What is needed: Copy out the line that contains "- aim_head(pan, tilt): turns", the line that contains "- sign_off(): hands", and every line between them, exactly, and nothing else. The answer is a Markdown table with a number under Number and the line under Entry; leave empty lines out.

Data segment:
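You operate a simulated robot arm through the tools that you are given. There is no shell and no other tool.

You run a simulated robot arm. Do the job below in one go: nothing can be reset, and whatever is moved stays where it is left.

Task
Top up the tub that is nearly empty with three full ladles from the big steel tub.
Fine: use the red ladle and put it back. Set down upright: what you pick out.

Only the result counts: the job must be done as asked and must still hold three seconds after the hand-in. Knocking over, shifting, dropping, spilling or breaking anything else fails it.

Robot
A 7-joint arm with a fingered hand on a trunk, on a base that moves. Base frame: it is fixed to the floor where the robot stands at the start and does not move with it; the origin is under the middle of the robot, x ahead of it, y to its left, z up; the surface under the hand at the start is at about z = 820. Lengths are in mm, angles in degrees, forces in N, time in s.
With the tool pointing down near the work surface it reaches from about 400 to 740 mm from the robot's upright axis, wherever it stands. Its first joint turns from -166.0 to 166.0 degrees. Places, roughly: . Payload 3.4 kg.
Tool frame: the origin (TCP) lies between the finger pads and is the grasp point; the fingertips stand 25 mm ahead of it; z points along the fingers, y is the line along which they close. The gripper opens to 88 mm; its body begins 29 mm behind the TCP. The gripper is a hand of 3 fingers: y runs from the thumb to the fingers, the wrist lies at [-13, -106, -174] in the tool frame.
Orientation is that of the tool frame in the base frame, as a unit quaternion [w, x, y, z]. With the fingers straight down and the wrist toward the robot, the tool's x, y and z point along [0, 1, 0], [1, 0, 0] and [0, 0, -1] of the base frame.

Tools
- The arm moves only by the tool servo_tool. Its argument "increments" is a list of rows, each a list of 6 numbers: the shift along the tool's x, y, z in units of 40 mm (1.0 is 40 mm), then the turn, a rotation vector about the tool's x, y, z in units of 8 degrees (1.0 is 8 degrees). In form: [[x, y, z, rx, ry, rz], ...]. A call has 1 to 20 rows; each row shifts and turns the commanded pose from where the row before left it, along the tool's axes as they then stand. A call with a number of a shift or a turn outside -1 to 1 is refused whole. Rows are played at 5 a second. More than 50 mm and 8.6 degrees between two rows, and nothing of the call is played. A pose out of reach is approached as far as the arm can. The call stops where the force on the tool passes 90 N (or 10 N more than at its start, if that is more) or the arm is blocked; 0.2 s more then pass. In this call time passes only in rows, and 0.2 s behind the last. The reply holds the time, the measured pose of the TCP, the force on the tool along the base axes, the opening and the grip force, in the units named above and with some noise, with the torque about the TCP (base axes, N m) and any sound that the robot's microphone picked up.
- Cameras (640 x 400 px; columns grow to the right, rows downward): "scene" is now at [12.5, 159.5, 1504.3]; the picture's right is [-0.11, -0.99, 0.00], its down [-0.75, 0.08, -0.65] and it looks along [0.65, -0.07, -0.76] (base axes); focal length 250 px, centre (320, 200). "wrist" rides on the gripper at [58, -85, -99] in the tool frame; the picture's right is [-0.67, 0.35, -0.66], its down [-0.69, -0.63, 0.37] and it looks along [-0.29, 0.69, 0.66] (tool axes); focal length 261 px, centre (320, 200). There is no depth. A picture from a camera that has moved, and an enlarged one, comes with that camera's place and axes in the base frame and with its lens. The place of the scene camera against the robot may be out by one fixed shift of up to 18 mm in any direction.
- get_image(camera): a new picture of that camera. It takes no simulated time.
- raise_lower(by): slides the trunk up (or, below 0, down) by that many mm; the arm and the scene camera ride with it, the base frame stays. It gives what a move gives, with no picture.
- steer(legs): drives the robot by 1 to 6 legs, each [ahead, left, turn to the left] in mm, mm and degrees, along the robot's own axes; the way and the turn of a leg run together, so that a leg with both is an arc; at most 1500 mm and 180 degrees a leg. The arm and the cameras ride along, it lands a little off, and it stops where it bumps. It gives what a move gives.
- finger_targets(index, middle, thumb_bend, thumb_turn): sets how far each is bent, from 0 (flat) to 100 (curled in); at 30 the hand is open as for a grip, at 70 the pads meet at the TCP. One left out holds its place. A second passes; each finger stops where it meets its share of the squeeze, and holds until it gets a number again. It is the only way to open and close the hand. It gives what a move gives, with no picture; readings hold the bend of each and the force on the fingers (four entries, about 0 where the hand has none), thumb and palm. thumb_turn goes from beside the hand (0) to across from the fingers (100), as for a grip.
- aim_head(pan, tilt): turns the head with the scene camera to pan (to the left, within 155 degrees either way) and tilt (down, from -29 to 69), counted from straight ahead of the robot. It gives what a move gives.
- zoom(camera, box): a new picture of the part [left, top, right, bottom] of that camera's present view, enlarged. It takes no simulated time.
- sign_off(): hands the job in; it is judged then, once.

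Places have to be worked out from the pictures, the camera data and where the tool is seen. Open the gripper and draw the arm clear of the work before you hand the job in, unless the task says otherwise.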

Exercise solution:
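| Number | Entry |
|---|---|
| 1 | - aim_head(pan, tilt): turns the head with the scene camera to pan (to the left, within 155 degrees either way) and tilt (down, from -29 to 69), counted from straight ahead of the robot. It gives what a move gives. |
| 2 | - zoom(camera, box): a new picture of the part [left, top, right, bottom] of that camera's present view, enlarged. It takes no simulated time. |
| 3 | - sign_off(): hands the job in; it is judged then, once. |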